En cuanto a la propia vocación jesuita, el Papa tenía mucho que decir. «Los caminos de los de mentalidad religiosa no siguen las calculaciones de los hombres. No utilizan como parámetros el culto al poder, las riquezas, o la política...». Los únicos jesuitas que el Papa toleraría eran aquellos que se adhirieran a las tradiciones de las cuales la Compañía no había vacilado previamente durante más de cuatrocientos años. «Su apropiada actividad no está en el reino temporal, ni en aquel el cual es el campo de actividad de los laicos y que debe dejarse en manos de ellos.» Adhiéranse a las diversas formas de apostolado tradicional, les dijo. Y a las reglas tradicionales de los jesuitas. En la Compañía, no acorten el período de formación.
Aquellas tradiciones jesuitas que ellos debían preservar eran la devoción al papado, y la propagación de las creencias católicas romanas tal corno son defendidas por el papado. «San Ignacio fue, en todos los casos, obediente al trono de Pedro.... Los superiores no deberían abdicar de su deber de ejercer autoridad, y de aplicar sanciones contra los miembros rebeldes...».
Juan Pablo luego dibujó un retrato en sucintas palabras de lo que solía ser el carácter clásico jesuítico. Si alguien escuchándolo aún sabía que era lo que Ignacio había fundado como Orden, las palabras del Papa debieron haberlo traspasado como una espada de amargo pesar por la gloria que alguna vez tuviera la Compañía y por el ideal que los jesuitas habían creado.
«Obispos y sacerdotes —dijo Juan Pablo—, solían considerar a la Compañía como un auténtico, y por lo tanto, seguro punto de referencia al cual uno podía voltear a fin de encontrar certeza de doctrina, juicio moral lúcido y fiable, y alimento auténtico para la vida interior».
El Papa hizo una pausa para mirar hacia arriba, destellaban en sus ojos, intención, súplica y esperanza, una especie de gesto corporal para subrayar lo que estaba a punto de decir. La Compañía, dijo Juan Pablo II, podría volver a alcanzar ese ideal ignaciano, pero sólo a través de la «leal fidelidad al magisterio de la Iglesia, y en particular a la del Romano Pontífice, al cual ustedes están unidos por el deber.»
En la cuarta y última sección de su discurso, pronunciada en español, Juan Pablo finalmente se pronunció a favor de permitir que los delegados jesuitas se reúnan, después de la debida preparación, con el fin de elegir a un nuevo Padre General. El mecanismo de preparación podría comenzar en 1982.
Toda la reunión, incluyendo el discurso papal y las formalidades, tomó alrededor de setenta y cinco minutos. Casi sesenta y cinco de esos minutos fueron un esfuerzo inútil.
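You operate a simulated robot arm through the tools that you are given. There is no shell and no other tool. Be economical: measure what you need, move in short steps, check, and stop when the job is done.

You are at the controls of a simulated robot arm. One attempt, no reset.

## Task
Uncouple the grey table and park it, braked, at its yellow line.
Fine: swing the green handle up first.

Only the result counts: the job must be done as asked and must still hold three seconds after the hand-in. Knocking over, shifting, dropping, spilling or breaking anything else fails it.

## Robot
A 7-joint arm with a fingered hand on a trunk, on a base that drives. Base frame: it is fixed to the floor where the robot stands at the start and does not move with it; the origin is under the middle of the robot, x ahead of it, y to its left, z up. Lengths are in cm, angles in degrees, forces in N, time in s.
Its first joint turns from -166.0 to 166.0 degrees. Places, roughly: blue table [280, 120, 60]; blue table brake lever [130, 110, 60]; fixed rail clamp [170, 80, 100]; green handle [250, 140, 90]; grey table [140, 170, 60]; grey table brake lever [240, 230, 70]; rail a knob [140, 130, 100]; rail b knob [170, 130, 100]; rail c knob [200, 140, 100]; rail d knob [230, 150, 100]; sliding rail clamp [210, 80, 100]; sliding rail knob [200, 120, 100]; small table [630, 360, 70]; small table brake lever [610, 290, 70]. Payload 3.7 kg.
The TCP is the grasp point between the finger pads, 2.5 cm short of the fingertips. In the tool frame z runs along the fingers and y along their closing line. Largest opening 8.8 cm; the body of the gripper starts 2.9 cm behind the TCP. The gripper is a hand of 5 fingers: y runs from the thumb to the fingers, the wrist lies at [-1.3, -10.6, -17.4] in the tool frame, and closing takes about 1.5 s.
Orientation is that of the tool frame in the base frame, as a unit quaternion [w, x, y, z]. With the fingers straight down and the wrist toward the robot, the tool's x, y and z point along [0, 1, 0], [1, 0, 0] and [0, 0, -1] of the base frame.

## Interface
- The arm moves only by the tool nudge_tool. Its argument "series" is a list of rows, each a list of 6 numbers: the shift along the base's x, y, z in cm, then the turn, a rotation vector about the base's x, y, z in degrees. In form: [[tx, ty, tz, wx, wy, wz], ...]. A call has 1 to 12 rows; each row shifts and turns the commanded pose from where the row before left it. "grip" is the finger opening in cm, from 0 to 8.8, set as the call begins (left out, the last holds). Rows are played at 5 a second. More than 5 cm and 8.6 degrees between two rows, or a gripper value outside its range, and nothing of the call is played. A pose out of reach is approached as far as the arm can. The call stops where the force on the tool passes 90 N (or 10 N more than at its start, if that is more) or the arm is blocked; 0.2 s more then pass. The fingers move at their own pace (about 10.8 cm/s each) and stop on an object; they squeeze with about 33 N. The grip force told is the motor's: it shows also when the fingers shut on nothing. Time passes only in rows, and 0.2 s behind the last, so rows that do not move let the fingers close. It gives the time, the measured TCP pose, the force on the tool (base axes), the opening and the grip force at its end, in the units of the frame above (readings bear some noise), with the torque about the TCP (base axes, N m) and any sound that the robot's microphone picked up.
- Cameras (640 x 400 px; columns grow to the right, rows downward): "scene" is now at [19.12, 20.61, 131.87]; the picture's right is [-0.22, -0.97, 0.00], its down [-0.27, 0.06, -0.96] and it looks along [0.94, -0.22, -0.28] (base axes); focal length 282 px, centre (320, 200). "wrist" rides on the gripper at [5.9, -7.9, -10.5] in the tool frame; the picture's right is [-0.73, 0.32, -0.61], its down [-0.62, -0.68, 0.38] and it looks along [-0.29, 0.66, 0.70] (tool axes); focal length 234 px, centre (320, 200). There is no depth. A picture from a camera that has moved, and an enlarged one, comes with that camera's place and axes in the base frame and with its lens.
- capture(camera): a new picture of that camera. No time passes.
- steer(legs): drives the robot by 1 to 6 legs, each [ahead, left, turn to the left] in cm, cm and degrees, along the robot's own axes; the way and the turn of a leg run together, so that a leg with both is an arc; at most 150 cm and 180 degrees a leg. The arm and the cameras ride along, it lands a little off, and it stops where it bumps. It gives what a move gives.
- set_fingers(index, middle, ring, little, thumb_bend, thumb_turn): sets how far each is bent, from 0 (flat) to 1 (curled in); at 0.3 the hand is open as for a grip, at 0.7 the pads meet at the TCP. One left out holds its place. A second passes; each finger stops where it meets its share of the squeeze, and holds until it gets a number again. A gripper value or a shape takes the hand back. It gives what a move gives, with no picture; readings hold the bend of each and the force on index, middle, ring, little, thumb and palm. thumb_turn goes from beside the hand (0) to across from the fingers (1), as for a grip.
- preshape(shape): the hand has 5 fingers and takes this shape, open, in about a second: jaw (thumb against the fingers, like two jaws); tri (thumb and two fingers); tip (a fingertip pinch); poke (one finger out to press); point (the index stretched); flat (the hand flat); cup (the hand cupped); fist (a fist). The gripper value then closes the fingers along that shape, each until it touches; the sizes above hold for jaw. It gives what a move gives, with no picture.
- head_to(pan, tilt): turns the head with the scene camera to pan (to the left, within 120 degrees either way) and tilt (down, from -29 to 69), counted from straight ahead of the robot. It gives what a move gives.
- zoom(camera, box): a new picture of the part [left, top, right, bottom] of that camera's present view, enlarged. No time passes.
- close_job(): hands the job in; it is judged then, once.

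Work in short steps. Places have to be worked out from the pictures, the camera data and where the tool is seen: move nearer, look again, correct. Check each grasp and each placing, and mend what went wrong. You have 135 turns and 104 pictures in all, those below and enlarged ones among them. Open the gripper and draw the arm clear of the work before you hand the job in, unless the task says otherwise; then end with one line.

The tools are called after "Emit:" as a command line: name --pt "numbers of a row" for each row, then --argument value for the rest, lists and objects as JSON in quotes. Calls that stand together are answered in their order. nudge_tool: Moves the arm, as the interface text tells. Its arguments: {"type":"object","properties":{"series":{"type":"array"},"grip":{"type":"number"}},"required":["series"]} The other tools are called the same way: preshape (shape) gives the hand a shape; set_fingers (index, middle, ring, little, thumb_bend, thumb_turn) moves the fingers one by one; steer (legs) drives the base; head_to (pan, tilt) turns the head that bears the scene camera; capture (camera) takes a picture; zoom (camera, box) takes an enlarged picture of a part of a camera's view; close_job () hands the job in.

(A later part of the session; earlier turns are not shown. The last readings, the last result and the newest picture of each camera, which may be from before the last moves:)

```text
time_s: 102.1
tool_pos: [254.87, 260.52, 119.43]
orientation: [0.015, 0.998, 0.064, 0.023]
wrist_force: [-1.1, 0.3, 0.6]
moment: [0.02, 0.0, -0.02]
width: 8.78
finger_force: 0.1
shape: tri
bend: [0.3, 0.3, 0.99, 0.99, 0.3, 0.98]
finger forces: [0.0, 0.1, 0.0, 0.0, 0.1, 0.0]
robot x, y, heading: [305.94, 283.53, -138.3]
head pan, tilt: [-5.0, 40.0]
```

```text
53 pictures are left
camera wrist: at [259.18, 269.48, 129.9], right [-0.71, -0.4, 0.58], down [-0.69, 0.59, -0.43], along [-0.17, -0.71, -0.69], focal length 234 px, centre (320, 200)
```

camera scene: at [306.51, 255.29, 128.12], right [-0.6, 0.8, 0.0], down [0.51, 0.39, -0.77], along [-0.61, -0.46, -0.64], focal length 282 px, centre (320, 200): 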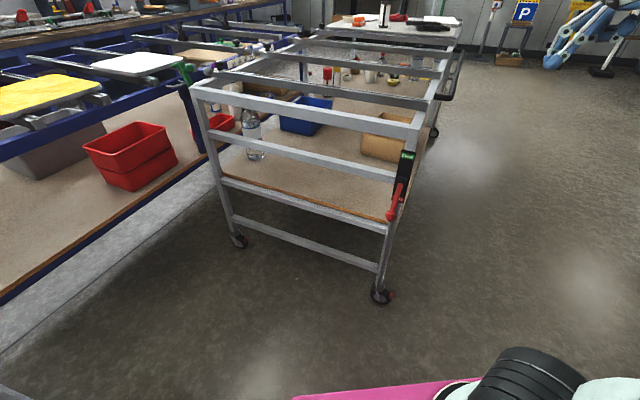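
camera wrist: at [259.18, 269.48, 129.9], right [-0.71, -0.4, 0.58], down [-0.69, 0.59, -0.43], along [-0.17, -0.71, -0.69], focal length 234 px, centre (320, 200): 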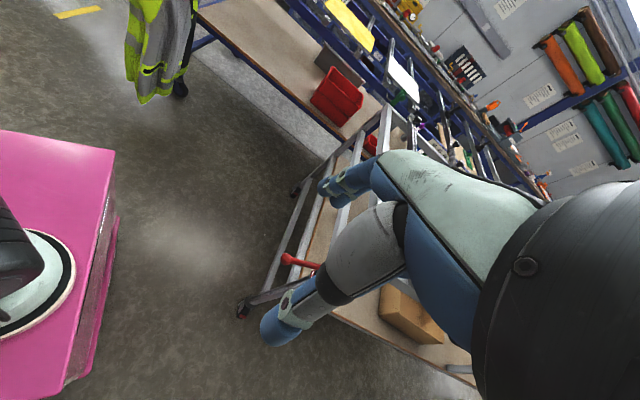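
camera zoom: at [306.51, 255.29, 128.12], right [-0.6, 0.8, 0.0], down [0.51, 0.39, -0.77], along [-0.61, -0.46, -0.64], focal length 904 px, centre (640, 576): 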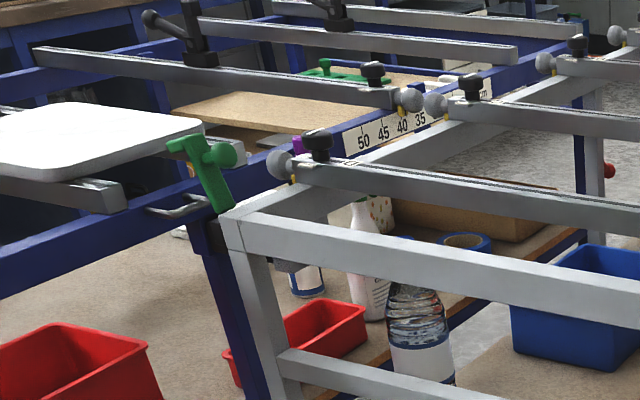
La última parte del discurso de Juan Pablo, aquel permiso papal para que ellos convocasen la XXXIII Congregación General de la Compañía, era todo lo que la mayoría de la audiencia del Pontífice quería oír. Se les permitía elegir a su propio General jesuita. Las cosas podrían volver a la normalidad. Los provinciales y los superiores romanos atravesaron de vuelta la plaza de San Pedro en dirección al Gesù, la satisfacción reinaba entre ellos. Su obstinada y paciente espera había valido la pena.
Por cuánto tiempo el Papa Juan Pablo mantuvo su actitud de esperanza de que la Compañía de Jesús fuese finalmente a retornar a aquellas tradiciones que él había sostenido y validado de cara a ellos, no se sabe con certeza. Lo que es seguro es que todo lo que dijo en referencia a asuntos religiosos y espirituales, fue interpretado por Dezza, por su asistente Pittau, por los asistentes generales, y por los superiores provinciales, a la luz de aquella muy especial visión política adoptada por ellos. Esa perspectiva les dijo que lo que el Santo Padre estaba realmente diciéndoles era esplendoroso: «Tuve que actuar de una manera un tanto aterradora, removiendo a Pedro Arrupe y a Vincent O'Keefe. Pero ahora que hemos conseguido estar juntos, las cosas están bien.»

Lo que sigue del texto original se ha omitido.